* [EXERCISE]:
Check every line below for the word "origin" and show those that hold it.

* [DATASET ROWS]:
▽

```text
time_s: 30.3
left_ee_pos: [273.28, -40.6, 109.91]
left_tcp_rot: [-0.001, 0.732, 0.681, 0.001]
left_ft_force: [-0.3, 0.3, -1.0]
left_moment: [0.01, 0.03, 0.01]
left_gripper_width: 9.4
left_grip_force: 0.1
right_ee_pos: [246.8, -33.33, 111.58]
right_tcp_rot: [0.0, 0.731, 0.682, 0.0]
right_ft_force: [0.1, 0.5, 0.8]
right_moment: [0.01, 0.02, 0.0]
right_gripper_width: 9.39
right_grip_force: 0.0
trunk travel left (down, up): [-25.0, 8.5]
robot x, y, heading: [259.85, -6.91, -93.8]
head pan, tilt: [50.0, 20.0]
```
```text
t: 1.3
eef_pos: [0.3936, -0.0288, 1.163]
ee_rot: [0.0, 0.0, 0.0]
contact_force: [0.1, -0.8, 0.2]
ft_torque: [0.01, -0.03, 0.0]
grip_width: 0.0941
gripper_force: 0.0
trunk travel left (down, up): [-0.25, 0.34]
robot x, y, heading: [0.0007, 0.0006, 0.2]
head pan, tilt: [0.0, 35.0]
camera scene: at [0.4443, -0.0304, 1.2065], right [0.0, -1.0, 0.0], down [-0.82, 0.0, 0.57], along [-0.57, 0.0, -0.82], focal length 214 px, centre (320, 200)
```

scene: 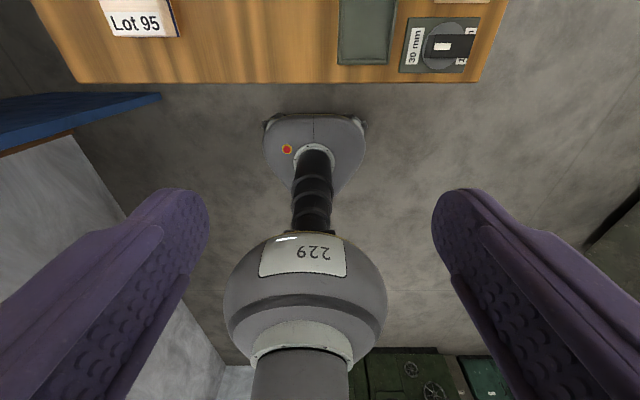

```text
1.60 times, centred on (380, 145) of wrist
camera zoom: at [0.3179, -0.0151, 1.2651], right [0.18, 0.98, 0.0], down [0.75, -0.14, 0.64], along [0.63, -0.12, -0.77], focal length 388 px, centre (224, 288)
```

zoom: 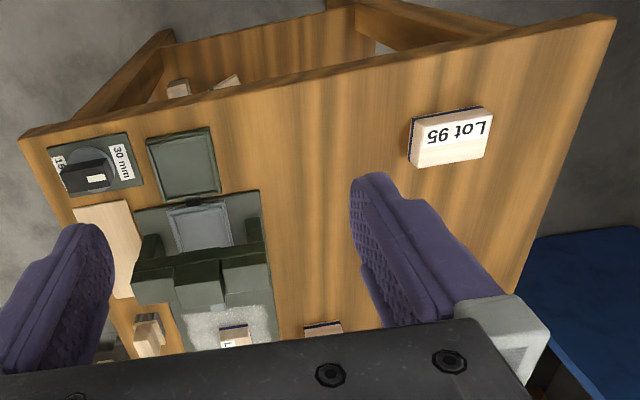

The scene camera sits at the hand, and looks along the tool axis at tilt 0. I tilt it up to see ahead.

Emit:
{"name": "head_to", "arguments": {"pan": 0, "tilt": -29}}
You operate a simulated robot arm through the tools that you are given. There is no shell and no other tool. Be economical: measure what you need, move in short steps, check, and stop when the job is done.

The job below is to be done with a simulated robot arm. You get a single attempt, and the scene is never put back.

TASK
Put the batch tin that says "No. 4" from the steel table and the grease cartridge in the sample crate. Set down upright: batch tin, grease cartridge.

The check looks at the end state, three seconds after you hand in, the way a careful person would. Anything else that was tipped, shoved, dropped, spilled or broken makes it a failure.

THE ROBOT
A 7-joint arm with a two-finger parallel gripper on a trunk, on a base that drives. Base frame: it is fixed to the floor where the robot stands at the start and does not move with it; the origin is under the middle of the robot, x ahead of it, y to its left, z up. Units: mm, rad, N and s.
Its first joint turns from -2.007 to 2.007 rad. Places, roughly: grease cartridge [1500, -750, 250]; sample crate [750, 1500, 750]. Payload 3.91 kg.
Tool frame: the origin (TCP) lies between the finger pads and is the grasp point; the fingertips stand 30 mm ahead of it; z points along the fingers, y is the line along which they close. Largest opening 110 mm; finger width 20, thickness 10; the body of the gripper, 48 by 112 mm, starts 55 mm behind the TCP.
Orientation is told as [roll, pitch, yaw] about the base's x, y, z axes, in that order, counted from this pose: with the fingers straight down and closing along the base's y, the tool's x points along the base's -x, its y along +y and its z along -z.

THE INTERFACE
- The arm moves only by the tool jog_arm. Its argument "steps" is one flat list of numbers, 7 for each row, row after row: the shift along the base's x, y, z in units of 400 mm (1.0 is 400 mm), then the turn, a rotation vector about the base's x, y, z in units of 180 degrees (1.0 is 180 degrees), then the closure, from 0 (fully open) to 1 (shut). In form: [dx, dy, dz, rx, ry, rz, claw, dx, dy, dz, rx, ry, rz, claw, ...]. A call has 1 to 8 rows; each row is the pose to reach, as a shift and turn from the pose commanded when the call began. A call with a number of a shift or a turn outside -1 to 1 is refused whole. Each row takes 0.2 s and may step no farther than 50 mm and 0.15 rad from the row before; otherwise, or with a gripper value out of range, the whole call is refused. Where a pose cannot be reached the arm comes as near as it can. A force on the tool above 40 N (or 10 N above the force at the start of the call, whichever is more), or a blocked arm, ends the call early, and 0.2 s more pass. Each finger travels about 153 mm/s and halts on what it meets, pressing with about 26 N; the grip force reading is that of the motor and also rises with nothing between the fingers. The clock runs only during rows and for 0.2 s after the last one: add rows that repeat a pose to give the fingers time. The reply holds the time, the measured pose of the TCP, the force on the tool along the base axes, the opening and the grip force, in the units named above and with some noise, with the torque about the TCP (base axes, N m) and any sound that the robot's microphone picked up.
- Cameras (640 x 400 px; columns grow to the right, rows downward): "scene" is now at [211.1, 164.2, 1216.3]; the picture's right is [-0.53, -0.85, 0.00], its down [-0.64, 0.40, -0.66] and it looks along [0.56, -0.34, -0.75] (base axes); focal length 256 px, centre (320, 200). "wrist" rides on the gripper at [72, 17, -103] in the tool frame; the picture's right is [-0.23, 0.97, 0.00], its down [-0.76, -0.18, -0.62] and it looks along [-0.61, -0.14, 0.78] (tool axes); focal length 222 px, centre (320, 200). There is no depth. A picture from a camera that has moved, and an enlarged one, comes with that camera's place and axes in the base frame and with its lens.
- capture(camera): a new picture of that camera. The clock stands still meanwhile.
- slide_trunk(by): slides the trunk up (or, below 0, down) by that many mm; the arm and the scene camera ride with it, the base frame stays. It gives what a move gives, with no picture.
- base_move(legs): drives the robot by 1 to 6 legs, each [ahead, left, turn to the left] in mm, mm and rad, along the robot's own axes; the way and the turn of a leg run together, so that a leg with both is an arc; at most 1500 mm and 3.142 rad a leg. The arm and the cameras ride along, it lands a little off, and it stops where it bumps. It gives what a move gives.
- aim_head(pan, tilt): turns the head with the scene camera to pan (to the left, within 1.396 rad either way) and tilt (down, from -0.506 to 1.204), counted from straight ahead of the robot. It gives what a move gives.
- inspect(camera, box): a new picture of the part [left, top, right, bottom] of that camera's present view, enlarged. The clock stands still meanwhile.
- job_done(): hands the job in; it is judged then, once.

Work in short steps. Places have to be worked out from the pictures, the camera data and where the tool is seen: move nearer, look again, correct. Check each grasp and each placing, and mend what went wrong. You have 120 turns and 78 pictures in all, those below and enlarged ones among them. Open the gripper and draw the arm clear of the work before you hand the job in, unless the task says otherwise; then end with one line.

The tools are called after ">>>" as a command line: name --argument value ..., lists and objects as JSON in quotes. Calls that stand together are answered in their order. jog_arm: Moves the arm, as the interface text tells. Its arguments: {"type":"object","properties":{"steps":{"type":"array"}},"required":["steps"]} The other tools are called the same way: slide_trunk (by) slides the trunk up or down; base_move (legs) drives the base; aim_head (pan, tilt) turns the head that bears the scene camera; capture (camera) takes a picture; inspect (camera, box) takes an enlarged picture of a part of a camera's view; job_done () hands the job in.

△

* [COMPLETE OUTPUT]:
A 7-joint arm with a two-finger parallel gripper on a trunk, on a base that drives. Base frame: it is fixed to the floor where the robot stands at the start and does not move with it; the origin is under the middle of the robot, x ahead of it, y to its left, z up. Units: mm, rad, N and s.
Tool frame: the origin (TCP) lies between the finger pads and is the grasp point; the fingertips stand 30 mm ahead of it; z points along the fingers, y is the line along which they close. Largest opening 110 mm; finger width 20, thickness 10; the body of the gripper, 48 by 112 mm, starts 55 mm behind the TCP.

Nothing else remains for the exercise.